La siguiente hora y media quizá fue de las experiencias más intensas de mi vida. Los focos se encendieron e iluminaron tenuemente su rostro.  Aquellos ojos andaluces que me llevaban directamente a  mis cinco años de Granada, sus calles, sus noches llenas de vino y de farolas. Fue una hora y media de algo más que música. Fue San Juan de la Cruz y la caza de sus versos perfectos. Fue una guitarra que se estremecía por bulerías y que se deslizaba sutilmente entre el Adagio de Albinoni. Fueron treinta segundos de grito profundo antes de lanzarse al escenario para bailar, con un abanico que acabó partido en dos en el suelo. Fueron tres palmeros que contaban a tono historias de moros que amaban a sus doncellas, perdidas en la conquista de Granada. Y Estrella Morente bajó del escenario. Dejó el micrófono a un lado y empezó a cantar al público. Se acercó a las primeras filas. Farruquito acompañaba con un olé en cada quiebro de la voz. El auditorio estaba en el silencio más impresionante que he visto en muchos años. Y la voz de Estrella llegaba hasta el final. Apenas la tenía a dos metros. Sus ojos cada vez más grandes. Yo era no era más que esa masa de público anónimo que escuchaba emocionado. Pero empezó a cantar despacio, con voz baja, y aquello me sonó como un susurro en mi oído, como una conversación privada entre los dos. Y vi entonces a los míos, en la soledad de mí butaca, a la niña de diecisiete años que no le gusta el flamenco, y supe que si yo esa noche estaba allí, al borde de las lágrimas, era por un cúmulo de circunstancias, por siglos de árabes, por manuales universitarios en granada, por corridas de toros nunca vistas, por batallas de amor entre amantes que se han suicidado, por madres que esperan a sus hijos, por la niña que huye del flamenco, y por una procesión que se inició hace tres mil quinientos años en Grecia, y que escapó por el Mediterráneo para llegar hasta mis oídos en aquel instante recogido en esos ojos granadinos.

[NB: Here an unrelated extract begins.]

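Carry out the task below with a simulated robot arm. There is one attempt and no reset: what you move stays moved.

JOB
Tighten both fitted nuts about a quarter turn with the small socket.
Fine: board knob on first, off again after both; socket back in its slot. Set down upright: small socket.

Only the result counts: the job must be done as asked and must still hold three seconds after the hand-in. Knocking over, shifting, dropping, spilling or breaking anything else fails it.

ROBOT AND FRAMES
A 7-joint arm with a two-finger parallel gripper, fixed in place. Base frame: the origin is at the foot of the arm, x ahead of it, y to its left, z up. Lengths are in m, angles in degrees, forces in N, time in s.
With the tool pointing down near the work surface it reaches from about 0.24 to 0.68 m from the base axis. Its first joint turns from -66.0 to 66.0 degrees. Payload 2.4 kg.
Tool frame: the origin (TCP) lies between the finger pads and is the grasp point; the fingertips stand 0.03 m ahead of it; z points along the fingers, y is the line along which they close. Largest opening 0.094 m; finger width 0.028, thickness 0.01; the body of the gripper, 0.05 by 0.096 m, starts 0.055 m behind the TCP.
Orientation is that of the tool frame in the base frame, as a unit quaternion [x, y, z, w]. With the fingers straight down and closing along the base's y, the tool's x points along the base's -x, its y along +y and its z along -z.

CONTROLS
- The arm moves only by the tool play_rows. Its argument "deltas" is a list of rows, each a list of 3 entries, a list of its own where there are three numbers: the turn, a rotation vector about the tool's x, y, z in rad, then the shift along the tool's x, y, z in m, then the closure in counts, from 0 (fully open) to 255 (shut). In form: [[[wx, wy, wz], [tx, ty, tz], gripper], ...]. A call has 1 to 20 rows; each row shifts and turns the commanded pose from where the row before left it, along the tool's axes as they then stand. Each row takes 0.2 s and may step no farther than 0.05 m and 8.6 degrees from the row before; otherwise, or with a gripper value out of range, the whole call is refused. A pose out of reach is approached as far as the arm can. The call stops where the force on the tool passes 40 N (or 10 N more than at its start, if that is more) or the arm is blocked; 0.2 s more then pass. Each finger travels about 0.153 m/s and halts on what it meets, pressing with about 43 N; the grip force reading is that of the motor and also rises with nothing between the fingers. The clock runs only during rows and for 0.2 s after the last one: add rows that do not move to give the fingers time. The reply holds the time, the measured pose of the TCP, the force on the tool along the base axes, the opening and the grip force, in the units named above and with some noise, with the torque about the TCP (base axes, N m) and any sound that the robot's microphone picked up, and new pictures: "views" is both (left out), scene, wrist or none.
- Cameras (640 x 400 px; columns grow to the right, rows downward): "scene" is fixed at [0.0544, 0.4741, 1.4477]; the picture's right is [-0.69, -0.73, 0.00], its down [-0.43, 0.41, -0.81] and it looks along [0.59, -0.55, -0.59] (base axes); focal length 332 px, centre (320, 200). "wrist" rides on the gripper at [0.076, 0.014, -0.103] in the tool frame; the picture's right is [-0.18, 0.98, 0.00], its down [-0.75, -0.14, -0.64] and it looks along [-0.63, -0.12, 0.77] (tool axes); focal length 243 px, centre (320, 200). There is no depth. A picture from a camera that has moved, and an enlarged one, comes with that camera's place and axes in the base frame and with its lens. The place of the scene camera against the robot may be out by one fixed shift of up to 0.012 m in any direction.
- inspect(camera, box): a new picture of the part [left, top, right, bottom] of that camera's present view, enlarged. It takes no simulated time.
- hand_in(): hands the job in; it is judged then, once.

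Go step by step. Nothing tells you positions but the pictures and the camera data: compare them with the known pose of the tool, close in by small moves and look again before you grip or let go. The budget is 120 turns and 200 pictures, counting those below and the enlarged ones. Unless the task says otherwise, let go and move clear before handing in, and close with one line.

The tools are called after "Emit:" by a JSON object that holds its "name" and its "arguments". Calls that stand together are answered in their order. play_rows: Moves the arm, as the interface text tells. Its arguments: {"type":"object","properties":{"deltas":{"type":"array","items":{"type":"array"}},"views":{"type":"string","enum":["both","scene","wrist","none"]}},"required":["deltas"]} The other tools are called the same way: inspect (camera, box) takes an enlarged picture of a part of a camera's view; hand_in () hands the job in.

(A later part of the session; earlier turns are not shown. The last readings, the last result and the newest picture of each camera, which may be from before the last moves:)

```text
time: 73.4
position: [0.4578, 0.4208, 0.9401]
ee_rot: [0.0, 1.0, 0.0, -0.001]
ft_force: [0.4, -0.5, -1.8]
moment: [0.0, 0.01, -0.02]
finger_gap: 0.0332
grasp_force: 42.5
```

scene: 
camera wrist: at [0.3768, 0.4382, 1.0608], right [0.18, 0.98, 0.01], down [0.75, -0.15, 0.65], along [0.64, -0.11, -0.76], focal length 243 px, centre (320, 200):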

Recuerdo que tal vez pude derramar alguna lágrima. Cantó para acabar una canción de su padre, llamada Estrella, y la gente se puso de pie, mientras ella desaparecía entre toques de guitarras y palmas. Y comprendí que todos los caminos me había llevado hasta Enrique Morente, hasta aquel día de Diciembre de hace dos años en el que me desperté en París y escuché que acaba de morir. Y a los días vi a Granada salir a la calle, en procesión, para dar el último adiós al maestro. Sin antorchas, pero con muchos gemidos. Muchos gemidos que se hacían al final gemíos, y que me traían hasta el corazón directo de una cultura que no solamente es un cante, que no solo es música, sino una espada contra la muerte. Mi vida, mis muertos. El dulce dolor de estar condenado.